Saya menghela napas, nggak habis pikir dengan apa yang barusan terjadi.

“Berapa lama lagi kereta kita akan tiba?” tanya saya tiba-tiba, seakan-akan mengabaikan ceritanya barusan.

“Sekitar 15 menit.”

Saya berbalik.

“Saya tidak akan meninggalkan ruang tunggu lagi, Benn.”

Saya bergeming.

Entah, saya merasa salat saya tak terlalu khusyuk petang itu.

Di kejauhan, deru kereta tengah mengerem kecepatannya, sayup-sayup terdengar.

Kalian tahu, di mana-mana, tak terkecuali di country side dari sebuah negara—yang katanya damai sekalipun, kau tak
bisa sepenuhnya merasa lega apalagi beruntung apalagi bangga tak terkira karena sudah menginjakkan kaki di Eropa.

Detik itu, saya menjadi lebih waspada. Bukan hanya pada ketakamanan Eropa bagi Muslim, juga kepada dia. Kepada Ethile.

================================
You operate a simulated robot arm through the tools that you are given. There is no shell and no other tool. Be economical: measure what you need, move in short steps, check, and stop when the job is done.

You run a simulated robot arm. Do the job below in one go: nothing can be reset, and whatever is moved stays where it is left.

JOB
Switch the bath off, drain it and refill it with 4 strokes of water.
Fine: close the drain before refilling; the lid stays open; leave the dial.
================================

Mungkin saya akan menelepon sponsor saya. Membicarakan ini baik-baik. Perjalanan ini masih panjang. Saya tak ingin semua gugur, bahkan sebelum semuanya berbunga …. ****

Zagreb, 18 April 2019 pukul 7.39 pagi

NB: Foto di Salzburg, Austria, satu hari sebelum berangkat ke Ljubljana

Comments
Loading...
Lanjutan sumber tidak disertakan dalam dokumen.